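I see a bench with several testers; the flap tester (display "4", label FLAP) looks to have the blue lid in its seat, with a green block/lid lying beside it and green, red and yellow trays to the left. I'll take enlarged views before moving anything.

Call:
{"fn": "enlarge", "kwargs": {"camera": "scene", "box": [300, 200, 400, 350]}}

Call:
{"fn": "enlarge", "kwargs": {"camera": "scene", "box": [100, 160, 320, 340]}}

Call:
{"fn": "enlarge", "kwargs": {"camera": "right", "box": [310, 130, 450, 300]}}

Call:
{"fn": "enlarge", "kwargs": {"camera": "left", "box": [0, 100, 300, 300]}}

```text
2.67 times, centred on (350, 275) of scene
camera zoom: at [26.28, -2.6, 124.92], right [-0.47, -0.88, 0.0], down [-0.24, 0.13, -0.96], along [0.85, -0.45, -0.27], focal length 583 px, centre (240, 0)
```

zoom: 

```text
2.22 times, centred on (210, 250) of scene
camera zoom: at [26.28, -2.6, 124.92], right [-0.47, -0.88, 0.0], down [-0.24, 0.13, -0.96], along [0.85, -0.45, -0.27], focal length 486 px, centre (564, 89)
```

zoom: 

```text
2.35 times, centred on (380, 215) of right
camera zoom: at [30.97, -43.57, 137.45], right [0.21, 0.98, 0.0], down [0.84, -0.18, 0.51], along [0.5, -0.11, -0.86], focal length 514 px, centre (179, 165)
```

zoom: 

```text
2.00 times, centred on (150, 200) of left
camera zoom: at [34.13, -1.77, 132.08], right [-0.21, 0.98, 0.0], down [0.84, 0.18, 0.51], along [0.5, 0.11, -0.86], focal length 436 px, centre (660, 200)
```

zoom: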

PROBLEMS TO SOLVE —
1. Extract from the passage to read the words running from "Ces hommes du" to "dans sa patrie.".
2. Please continue the passage to read.

PASSAGE TO READ —
MONOGRAPHIE DE VIGNACOURT
par l'abbé Ed. Jumel, curé de Bourdon
Amiens - 1868
II. Vignacourt sous les Normands et les Croisades. (879-1096-1250.)
Le nom de Vignacourt apparaît pour la première fois dans les annales de
l'histoire en 879, pendant la dernière invasion des Normands en France. Le roi
Louis-le-Débonnaire venait de descendre dans la tombe, lorsque les Scandinaves
et les Danois, qui depuis longtemps méditaient le moment favorable d'une
expédition décisive, vinrent de nouveau sur le sol de la France, où, partout
ils ne laissèrent, par les massacres, les incendies et le pillage, que les
larmes, la misère et la désolation. Les peuples, mal secondés par le
gouvernement et que rien n'avait préparés à une défense, virent tous leurs
efforts inutiles et ne surent que fuir devant l'ennemi.
On ne parlait plus des Danois ou des hommes du Nord, ainsi que les vainqueurs
s'appelaient, que comme des représentants de la colère de Dieu, et dans les
Litanies des Saints, que chantaient les populations épouvantées, on répétait
avec angoisse cette formule qui peignait à elle seule la consternation générale
: A furore Normannorum, libera nos, Domine.-- De la fureur des Normands,
délivrez-nous, Seigneur. (Auber,
hist. S. Mart. 204.)
Ces hommes du Nord étaient guidés dans leurs excursions par le français
Isambard, seigneur de la Ferté-lès-Saint-Riquier, que ses querelles avec Louis
III, roi de France, avaient rendu traître et apostat. Animé du désir de la
vengeance, Isambard s'était adressé à Guaramond, chef Normand, qui parcourait
alors les mers et l'avait introduit dans sa patrie.
Guaramond ou Guermond, sous la conduite du traître, débarque à Wimereux, en
879, brûle Boulogne, Terrouane, Arras et vient camper près du monastère de
Corbie. Fondé en 662 par la reine Bathilde, veuve du roi Clovis II et régente
du royaume, ce monastère n'avait alors pour toute défense que les murs qui lui
servaient d'enceinte. Ces murs étaient épais et solides comme la plupart des
ouvrages de style Lombard ; mais ils ne suffisaient pas pour mettre les
religieux à l'abri de toute attaque. Aussi, les Normands s'emparèrent
facilement de l'abbaye de Corbie, la pillèrent et la réduisirent à un état
déplorable. (Caulincourt, Chro.ms. de Corbie.-- Duchesne, tom. II p. 588.-- Mabillon, ann. tom.
III, n° 45.)

THE RESPONSES —
1.
Ces hommes du Nord étaient guidés dans leurs excursions par le français
Isambard, seigneur de la Ferté-lès-Saint-Riquier, que ses querelles avec Louis
III, roi de France, avaient rendu traître et apostat. Animé du désir de la
vengeance, Isambard s'était adressé à Guaramond, chef Normand, qui parcourait
alors les mers et l'avait introduit dans sa patrie.

2.
L'église et l'abbaye de Saint-Riquier ne furent pas mieux traitées, car
elles furent incendiées par Guaramond qui n'avait pu les démolir. (Hariulfe,
ms.--Louandre, hist. des comtes de Ponthieu, t. I.) La Cathédrale d'Amiens
partagea le même sort et fut ruinée de fond en comble.(Hist. des comtes
d'Amiens, liv. VII. Du Cange.)
Les Normands ayant contraint le roi Carloman et son armée à se retirer en deçà
de l'Oise, établirent à Amiens leurs quartiers d'hiver. De là ils firent des
courses continuelles dans le Ponthieu et le Vimeu, renversant les églises,
brûlant les villages, rendant les chrétiens captifs, tuant les autres ; en
sorte que les chemins étaient semés de corps morts de clercs, de moines, de
nobles, d'hommes, de femmes et d'enfants. (Rhorbacher, Hist. Un. de l'Eglise
Cath. VI.--D. Bouquet, VIII. Longueval, hist. de l'Egl. gall.)
Au premier bruit de ces désastres, Louis III, qui se trouvait alors dans le
Dauphiné, confie le siège de Vienne à Carloman son frère, se dirige par une
marche rapide vers la Picardie et vient camper à Franleu (Sodalcurt,
Sathulcurtis) et Fressenneville (Frescenvilla) pour arrêter les progrès de
l'invasion Normande. La bataille s'engage bientôt, sanglante et terrible. Les
Francs, vaincus par le nombre, vont succomber, quand Louis III mettant pied à
terre, rétablit le combat et force la victoire à se ranger sous ses drapeaux.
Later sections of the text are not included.